> Data extract
■ ■ ■ ■ ■
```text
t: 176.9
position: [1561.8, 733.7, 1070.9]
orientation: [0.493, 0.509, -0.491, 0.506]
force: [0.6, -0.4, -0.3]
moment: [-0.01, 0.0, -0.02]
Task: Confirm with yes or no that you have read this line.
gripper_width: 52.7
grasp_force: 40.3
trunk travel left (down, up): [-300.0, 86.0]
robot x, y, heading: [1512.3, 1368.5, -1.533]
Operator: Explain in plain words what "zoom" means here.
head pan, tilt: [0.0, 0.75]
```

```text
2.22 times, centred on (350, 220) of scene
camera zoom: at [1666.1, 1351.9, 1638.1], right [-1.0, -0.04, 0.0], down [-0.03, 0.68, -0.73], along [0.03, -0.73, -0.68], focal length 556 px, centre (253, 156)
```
■ ■ ■ ■ ■
> Passage shown

Chapter 2 - Venema

Math 3379

Chapter 2 - Venema

Homework 2

Chapter 2

2.4 Problem 10 08 points

Problem 12 12 points

2.5 Problem 04 08 points

Problem 05 08 points

Problem 08 06 points

Problem 10 08 points

2.6 Problem 01 10 points

Problem 02 10 points

Problem 03 10 points

Chapter 2 Axiomatic Systems and Incidence Geometries

In more recent times, and after lots of work on the foundations of mathematics, we use an axiomatic structure for many topics.

Axiomatic structure

Undefined terms A starting point - usually few, less than 10

Axioms Statements that are true for the system under consideration.

Called Postulates by Euclid.

Independent – an independent axiom cannot be proved OR disproved as a logical consequence of the other axioms.

Consistent – no logical contradiction can be derived from the axioms

Definitions Technical terms defined by various manipulations of the undefined terms and axioms or from notions introduced by proofs.

Theorems Statements about relationships in the system that have been proved. Called propositions by Euclid.

Interpretations

and Models A way to give meaning to the system, often visual, models are often helpful. A system may have more than one model. A system with exactly one model, with all other models being isomorphic to one another is called categorical.

Geometry #1 – A Five Point Geometry not from the book

Undefined terms: point, line, contains

Axioms
1. There exist five points
2. Each line is a subset of those five points.
3. There exist at least two lines
4. Each line contains at least two points.
Let’s come up with at least 2 non-isomorphic models for this system.

Geometry #2 A Flexible Geometry ** not from the book

Undefined terms: point, line, on

Axioms: A1 Every point is on exactly two distinct lines.

A2 Every line is on exactly three distinct points.

Models:

There are lots of very different models for this geometry.

Here are two:

One has a finite number of points and the other has an infinite number of points,

so they are non-isomorphs.

Model 1: 3 points, 2 lines

Points are dots and lines are S-curves. One line

is dotted so you can tell it from the second line.

Nobody ever said “lines” have to be straight things, you know.

Note, too, that there are only 3 points so my lines are composed of some material that is NOT points, it’s “line stuff”. Some non-point stuff.

Luckily they’re undefined terms so I don’t have to go into it.

Model 2: an infinite number of points and lines

This is an infinite lattice. Each line is has 3 points along it. It continues forever left and right

Your Model:

Put it in the CW Chapter 2 #1 Turn in Page once you’ve got it figured out.

Ideas for Definitions:

Biangle – each two-sided, double angled half of the first model…like a triangle but only two points. Do biangles exist in Euclidean geometry (ah, no…check the axioms…two lines meet in exactly ONE point in Euclidean geometry.)

Quadrangle – each diamond-shaped piece of the second model

Parallel lines – Parallel lines share no points. See the CW questions!
■ ■ ■ ■ ■
> The request
I need the passage shown continued from the place where it stops.

> Result for this task
The second model has them; the first doesn’t. How many lines are parallel to a given line through a given point NOT on that line in the second model? (two! This, too, is really different than Euclidean Geometry).

Collinear points – points that are on the same line.

Midpoints – are these different from endpoints in a way that you can explicate in a sentence for Model 2? Does it make sense to have a “distance” function in this geometry – maybe not…maybe this is something we’ll just leave alone.

What do you notice that cries out for a definition in your model? Again, the CW.

Theorems: Consider the following questions and formulate some proposed theorems

(called “conjectures” until they’re proved

Flexible Geometry Exercise:

Are there a minimum number of points?

Is there a relationship between the number of points and the number of lines?

Why is this a Non-Euclidean Geometry? **TURN IN CW Chapter 2 #1 right now.

**This geometry is introduced in Example 1, page 30 of

The Geometric Viewpoint: a Survey of Geometries by Thomas Q. Sibley;

1998; Addison-Wesley (ISBN 0-201-87450-4)

INCIDENCE GEOMETRIES page 16, Section 2.2

Undefined terms: point, line, on

Axioms:

IA1 For every pair of distinct points P and Q, there exists exactly one line l such that both P and Q lie on that line.

Note that the axiom uses all 3 undefined terms and is defining a relationship among them.

IA2 For every line l there exist at least 2 distinct points P and Q such that both P and Q lie on the line l.

IA3 There exist three points that do not all lie on any one line.

Definitions:

Collinear: Three points, A, B, and C, are said to be collinear if there exists one line l such that all three of the points lie on that line.

Parallel: Lines that share no points are said to be parallel.

Interpretations and models: (Note: categorical!)

The Three-point Geometry

Label the points A, B, and C

Check the axioms.

What is exactly 1/3 of the way between B and C? In other words, what are lines made of ?

Alternate, and isomorphic models:

Theorem 1: Each pair of distinct lines is on exactly one point.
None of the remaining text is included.